* INSTRUCTION
Search the records below for the word "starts" and show every line where it occurs.

* RAW DATA
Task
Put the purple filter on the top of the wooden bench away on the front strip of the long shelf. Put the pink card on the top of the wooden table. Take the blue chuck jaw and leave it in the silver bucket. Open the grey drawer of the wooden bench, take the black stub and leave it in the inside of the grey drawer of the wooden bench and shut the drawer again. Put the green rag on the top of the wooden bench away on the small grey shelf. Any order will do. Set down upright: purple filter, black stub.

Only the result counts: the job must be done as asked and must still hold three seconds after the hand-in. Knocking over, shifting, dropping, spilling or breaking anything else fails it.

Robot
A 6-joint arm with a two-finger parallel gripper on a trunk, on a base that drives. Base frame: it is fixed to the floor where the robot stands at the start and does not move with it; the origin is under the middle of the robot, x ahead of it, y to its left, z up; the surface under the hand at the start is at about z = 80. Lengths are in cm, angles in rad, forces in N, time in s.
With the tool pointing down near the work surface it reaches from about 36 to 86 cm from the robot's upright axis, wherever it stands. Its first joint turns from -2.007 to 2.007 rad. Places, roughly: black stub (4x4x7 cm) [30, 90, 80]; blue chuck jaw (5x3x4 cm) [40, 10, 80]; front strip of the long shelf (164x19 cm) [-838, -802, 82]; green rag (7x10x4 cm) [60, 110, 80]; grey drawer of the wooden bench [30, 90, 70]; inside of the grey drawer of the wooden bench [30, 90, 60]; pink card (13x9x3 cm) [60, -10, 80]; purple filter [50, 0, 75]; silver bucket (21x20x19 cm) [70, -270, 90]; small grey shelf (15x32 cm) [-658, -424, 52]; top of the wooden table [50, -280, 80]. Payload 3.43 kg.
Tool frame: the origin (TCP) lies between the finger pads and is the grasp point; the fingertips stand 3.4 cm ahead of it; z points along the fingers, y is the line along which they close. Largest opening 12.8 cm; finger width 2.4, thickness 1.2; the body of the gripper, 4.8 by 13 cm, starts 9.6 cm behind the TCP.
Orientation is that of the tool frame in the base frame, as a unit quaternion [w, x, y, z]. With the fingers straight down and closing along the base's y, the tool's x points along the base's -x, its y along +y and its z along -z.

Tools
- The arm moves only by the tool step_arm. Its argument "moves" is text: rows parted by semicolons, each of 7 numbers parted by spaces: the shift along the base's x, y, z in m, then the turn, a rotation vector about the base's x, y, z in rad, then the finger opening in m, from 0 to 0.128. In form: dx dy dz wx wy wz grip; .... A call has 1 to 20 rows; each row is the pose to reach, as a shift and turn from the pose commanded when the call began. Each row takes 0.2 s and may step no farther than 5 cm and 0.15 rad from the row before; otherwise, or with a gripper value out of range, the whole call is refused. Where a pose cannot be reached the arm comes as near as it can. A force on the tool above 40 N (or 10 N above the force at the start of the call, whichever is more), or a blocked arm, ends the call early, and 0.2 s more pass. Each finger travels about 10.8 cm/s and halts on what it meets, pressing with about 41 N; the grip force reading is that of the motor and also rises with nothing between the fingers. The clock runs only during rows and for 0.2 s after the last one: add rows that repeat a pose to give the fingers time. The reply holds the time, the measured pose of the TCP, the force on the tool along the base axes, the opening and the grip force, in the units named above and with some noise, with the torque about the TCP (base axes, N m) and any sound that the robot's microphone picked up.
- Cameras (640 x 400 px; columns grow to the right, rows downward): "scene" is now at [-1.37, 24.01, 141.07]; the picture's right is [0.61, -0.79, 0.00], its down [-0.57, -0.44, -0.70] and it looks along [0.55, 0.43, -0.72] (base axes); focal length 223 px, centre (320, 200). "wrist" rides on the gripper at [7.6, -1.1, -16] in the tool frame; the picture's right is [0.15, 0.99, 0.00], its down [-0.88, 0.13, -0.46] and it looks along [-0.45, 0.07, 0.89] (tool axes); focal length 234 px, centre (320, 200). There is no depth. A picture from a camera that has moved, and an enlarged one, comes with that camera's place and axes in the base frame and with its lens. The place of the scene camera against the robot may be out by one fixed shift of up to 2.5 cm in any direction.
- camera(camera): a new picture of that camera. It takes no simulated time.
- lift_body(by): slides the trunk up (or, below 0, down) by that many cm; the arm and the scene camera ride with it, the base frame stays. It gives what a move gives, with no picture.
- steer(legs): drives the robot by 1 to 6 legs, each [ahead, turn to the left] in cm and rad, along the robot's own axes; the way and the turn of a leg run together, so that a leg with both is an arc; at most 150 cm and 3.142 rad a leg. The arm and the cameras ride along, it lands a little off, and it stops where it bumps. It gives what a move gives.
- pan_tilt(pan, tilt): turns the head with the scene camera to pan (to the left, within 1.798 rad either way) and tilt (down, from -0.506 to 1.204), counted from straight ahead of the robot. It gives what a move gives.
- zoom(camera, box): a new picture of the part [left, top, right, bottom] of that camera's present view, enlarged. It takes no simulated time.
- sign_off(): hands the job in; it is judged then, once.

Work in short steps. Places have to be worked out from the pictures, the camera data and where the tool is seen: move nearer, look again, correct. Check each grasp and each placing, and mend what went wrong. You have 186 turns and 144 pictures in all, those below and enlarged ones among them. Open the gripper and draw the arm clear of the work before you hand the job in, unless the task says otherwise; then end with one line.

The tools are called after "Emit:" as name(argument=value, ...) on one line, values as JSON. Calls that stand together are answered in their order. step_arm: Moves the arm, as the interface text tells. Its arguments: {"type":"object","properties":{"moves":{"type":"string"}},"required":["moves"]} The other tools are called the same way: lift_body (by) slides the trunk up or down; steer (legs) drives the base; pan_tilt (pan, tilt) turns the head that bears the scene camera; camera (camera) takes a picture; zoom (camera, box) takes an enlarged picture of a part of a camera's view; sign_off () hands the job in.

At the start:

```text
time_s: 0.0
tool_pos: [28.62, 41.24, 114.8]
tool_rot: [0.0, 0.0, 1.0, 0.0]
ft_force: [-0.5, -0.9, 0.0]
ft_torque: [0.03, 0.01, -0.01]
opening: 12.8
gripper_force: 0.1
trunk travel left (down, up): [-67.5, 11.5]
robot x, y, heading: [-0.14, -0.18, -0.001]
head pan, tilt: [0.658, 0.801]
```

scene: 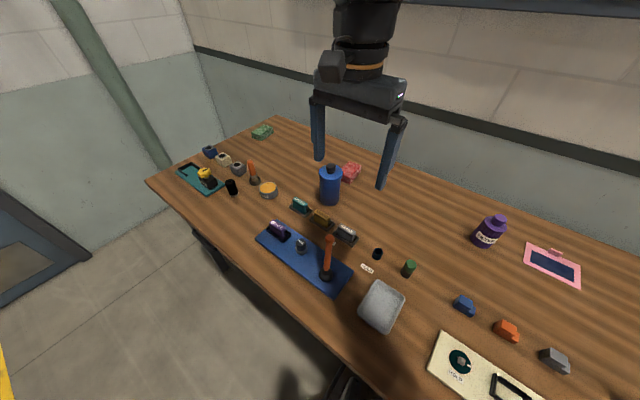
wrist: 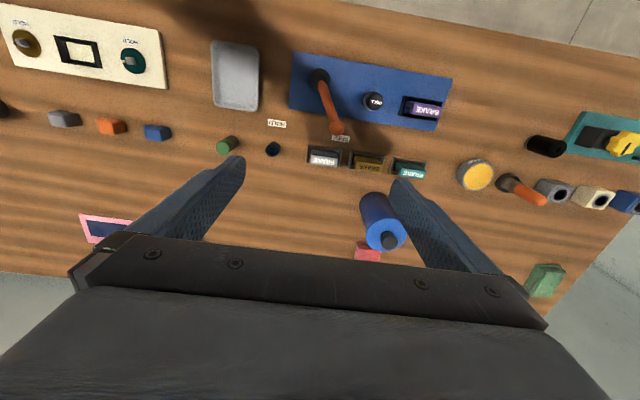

...

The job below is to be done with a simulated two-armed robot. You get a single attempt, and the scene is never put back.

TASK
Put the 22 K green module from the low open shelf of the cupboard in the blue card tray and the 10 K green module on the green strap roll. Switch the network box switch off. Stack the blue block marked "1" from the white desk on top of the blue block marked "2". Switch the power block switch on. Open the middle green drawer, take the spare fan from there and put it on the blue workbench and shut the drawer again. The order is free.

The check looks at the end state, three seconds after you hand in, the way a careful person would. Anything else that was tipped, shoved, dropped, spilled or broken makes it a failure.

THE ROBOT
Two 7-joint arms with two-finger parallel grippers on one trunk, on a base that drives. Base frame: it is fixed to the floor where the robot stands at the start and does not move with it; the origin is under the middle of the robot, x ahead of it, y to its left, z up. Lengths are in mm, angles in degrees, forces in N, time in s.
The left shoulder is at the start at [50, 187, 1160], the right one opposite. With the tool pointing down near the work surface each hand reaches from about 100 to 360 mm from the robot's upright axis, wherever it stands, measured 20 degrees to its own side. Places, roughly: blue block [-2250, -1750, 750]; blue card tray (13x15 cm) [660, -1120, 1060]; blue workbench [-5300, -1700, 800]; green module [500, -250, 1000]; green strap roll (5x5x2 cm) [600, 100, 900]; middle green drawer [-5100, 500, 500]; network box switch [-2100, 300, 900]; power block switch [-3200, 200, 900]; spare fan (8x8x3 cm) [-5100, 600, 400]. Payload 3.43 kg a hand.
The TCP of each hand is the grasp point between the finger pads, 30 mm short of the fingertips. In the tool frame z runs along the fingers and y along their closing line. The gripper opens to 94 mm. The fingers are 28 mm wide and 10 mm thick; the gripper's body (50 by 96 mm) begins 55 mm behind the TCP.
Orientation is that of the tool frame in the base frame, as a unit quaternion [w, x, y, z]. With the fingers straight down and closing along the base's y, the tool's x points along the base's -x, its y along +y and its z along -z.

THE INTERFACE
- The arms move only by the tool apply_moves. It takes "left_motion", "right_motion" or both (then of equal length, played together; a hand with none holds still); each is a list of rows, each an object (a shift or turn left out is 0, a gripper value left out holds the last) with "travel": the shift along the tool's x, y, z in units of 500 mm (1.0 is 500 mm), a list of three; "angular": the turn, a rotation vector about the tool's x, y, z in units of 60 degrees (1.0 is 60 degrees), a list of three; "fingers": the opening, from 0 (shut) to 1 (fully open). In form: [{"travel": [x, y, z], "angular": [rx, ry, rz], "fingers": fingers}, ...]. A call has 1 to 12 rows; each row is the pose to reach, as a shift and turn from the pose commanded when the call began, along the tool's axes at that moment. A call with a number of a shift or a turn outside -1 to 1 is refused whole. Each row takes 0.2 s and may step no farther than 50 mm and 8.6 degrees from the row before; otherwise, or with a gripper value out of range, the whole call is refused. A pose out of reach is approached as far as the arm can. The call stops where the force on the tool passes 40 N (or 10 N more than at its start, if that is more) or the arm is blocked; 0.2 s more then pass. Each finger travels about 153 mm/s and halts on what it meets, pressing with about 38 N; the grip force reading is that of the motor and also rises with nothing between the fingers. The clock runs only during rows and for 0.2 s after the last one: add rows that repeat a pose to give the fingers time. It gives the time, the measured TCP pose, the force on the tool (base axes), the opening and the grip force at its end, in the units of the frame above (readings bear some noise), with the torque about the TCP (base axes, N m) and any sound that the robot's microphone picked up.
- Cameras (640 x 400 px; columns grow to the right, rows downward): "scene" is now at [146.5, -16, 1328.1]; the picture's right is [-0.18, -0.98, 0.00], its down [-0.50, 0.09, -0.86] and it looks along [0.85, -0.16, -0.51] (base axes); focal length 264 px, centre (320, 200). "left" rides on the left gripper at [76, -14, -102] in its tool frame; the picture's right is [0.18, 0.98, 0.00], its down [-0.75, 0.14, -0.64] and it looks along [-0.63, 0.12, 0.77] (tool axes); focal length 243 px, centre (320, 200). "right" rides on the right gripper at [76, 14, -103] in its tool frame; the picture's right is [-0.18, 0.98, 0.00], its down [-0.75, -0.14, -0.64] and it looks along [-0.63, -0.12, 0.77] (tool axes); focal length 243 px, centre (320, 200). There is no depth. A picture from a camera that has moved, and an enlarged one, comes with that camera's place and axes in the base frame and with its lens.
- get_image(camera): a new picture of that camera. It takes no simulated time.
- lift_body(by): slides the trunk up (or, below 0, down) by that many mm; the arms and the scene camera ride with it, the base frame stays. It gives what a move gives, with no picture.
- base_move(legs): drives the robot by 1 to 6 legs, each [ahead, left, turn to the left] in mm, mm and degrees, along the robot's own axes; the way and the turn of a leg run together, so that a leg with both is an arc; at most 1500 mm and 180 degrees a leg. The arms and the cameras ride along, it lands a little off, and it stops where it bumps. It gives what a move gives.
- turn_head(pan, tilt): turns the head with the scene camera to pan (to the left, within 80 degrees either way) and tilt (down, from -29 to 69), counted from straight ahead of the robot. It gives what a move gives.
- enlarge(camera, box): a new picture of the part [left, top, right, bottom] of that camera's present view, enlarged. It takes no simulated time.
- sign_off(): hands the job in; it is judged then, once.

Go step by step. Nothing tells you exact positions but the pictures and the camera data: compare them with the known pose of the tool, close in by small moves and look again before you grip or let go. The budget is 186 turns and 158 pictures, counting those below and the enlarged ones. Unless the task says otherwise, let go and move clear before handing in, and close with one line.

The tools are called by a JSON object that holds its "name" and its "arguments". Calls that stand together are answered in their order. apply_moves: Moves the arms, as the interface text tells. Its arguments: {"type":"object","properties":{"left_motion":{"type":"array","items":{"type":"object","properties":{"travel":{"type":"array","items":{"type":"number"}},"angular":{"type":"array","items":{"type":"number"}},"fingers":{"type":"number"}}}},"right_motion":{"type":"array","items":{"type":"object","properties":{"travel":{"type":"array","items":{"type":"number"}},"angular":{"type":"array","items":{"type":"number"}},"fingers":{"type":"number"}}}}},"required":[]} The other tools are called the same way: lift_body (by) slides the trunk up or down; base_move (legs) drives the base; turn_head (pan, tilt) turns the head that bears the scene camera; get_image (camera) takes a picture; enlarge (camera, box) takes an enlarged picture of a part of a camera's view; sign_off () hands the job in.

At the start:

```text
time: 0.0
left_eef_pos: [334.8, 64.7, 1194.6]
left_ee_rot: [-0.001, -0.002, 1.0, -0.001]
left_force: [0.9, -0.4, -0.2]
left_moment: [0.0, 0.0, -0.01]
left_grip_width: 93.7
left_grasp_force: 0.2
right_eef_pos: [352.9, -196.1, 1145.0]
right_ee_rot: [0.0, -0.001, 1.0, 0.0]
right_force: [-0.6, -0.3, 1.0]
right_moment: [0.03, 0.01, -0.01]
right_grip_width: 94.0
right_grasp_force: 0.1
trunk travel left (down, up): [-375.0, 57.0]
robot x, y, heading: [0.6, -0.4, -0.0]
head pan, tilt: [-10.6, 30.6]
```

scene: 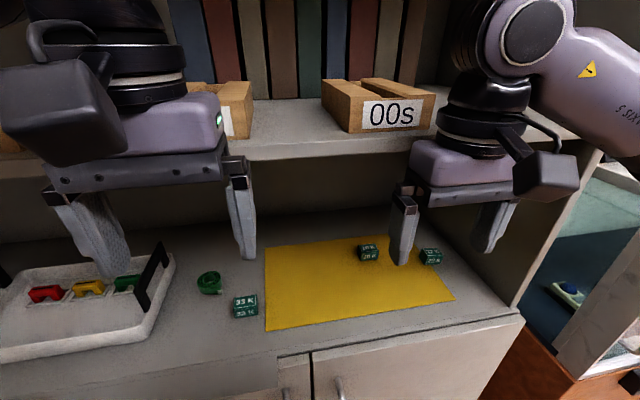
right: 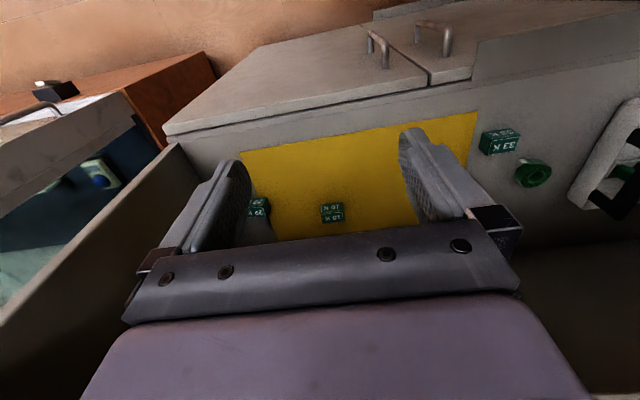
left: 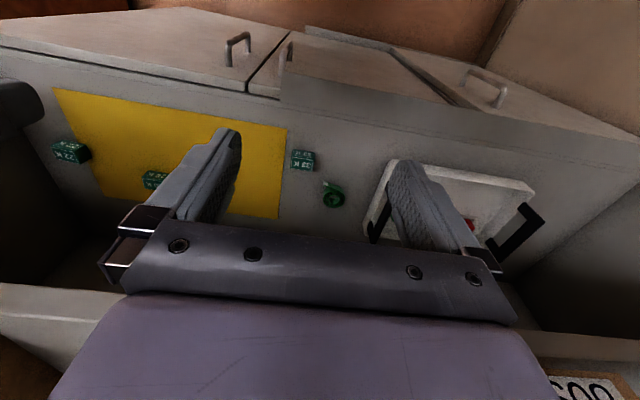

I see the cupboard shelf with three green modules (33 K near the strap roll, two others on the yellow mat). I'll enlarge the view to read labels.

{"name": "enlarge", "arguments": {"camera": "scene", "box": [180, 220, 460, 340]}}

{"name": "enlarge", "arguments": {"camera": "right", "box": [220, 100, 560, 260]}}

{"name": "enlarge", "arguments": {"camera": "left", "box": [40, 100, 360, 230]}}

* * *

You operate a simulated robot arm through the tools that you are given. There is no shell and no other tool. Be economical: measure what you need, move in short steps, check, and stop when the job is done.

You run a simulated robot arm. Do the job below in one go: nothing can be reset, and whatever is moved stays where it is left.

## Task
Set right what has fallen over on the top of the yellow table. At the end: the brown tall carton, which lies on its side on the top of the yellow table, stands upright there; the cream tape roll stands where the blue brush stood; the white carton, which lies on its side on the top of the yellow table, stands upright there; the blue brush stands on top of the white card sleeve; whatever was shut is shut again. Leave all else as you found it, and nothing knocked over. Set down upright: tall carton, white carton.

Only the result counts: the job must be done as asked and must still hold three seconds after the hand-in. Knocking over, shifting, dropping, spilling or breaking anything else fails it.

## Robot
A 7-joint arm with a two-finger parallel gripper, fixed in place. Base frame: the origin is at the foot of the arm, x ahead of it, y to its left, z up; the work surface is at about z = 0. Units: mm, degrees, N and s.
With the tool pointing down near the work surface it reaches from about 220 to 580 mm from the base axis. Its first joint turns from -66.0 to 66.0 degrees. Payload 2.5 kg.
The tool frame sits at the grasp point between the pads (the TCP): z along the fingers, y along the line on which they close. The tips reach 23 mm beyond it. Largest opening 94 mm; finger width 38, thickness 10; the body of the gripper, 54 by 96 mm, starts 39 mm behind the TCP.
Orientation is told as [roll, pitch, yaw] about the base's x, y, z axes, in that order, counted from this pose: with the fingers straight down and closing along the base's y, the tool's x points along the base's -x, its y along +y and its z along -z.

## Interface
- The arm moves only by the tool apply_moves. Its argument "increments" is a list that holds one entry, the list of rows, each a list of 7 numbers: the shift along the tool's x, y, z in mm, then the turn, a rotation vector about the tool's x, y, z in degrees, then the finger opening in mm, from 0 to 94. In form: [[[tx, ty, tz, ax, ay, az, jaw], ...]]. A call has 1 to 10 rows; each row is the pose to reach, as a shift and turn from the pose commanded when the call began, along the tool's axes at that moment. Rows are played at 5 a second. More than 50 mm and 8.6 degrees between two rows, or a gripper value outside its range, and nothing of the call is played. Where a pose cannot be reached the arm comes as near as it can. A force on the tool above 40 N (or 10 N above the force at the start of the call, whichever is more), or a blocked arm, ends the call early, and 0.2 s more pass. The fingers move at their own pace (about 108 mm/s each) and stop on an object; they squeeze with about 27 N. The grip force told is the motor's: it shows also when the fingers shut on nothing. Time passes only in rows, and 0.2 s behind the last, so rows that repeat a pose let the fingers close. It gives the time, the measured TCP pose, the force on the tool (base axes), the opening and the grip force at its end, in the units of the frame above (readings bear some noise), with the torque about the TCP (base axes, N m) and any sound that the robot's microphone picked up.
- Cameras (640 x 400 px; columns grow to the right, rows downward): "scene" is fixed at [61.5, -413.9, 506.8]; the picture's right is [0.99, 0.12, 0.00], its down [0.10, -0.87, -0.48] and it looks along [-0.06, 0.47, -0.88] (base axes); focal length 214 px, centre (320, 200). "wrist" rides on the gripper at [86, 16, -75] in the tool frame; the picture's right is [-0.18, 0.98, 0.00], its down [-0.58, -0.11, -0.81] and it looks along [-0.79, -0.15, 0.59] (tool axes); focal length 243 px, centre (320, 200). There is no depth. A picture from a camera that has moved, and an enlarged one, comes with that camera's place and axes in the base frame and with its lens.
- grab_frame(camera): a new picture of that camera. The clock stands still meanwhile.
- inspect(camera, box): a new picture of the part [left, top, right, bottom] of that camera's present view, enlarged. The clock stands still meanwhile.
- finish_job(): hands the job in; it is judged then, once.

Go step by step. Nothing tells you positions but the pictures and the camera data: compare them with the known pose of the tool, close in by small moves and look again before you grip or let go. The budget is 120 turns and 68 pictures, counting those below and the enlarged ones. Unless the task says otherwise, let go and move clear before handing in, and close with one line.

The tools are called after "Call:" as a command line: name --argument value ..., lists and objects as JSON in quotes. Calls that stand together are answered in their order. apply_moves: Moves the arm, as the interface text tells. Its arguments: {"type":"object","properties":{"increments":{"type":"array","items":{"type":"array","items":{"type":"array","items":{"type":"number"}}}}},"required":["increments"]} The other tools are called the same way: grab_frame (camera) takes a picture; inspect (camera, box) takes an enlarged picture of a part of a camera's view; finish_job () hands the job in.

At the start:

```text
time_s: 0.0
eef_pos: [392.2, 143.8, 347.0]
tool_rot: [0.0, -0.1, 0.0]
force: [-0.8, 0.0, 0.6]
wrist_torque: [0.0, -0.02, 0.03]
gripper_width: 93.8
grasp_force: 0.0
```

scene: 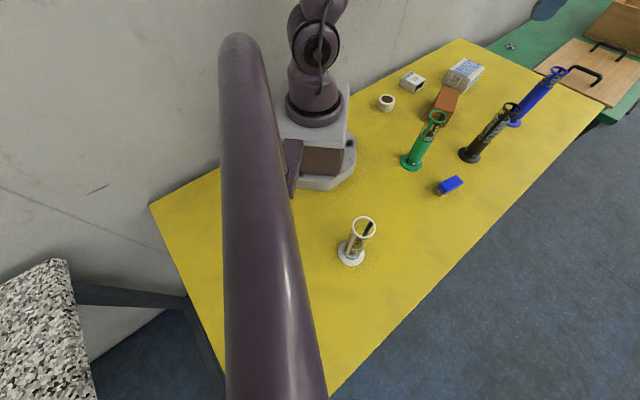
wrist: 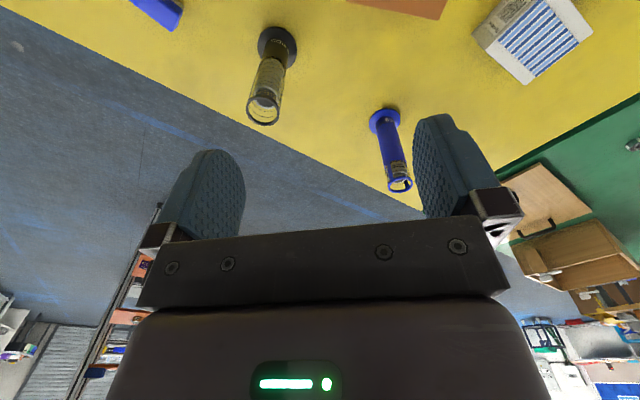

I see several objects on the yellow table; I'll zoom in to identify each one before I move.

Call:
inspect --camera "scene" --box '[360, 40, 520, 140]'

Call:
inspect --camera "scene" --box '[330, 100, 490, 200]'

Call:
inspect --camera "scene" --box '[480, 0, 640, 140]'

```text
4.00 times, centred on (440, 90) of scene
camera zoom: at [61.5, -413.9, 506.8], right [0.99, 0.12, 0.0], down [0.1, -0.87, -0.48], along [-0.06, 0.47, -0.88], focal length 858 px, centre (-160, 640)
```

* SOLUTION TO THE PROBLEM
Tool frame: the origin (TCP) lies between the finger pads and is the grasp point; the fingertips stand 3.4 cm ahead of it; z points along the fingers, y is the line along which they close. Largest opening 12.8 cm; finger width 2.4, thickness 1.2; the body of the gripper, 4.8 by 13 cm, starts 9.6 cm behind the TCP.
The tool frame sits at the grasp point between the pads (the TCP): z along the fingers, y along the line on which they close. The tips reach 23 mm beyond it. Largest opening 94 mm; finger width 38, thickness 10; the body of the gripper, 54 by 96 mm, starts 39 mm behind the TCP.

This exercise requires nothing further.